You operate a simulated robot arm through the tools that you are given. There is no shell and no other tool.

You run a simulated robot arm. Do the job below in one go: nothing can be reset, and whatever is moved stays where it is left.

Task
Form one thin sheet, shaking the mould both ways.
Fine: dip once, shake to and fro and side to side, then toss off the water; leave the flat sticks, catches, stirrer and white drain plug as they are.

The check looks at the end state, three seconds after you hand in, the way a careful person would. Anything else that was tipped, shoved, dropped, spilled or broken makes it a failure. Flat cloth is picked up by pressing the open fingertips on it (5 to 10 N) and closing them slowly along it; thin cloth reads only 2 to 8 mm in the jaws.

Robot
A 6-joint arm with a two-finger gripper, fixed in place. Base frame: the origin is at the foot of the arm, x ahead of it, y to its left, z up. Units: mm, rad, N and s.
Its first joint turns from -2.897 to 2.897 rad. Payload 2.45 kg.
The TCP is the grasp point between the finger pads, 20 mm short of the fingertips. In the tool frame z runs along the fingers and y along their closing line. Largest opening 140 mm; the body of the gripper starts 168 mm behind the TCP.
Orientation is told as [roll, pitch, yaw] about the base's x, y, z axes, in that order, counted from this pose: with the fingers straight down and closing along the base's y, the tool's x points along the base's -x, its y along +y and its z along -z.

━━━━━━

_DO THIS_
Copy out every line from the data above that has "simulated" in it.

_RESPONSE TO THIS TASK_
You operate a simulated robot arm through the tools that you are given. There is no shell and no other tool.
You run a simulated robot arm. Do the job below in one go: nothing can be reset, and whatever is moved stays where it is left.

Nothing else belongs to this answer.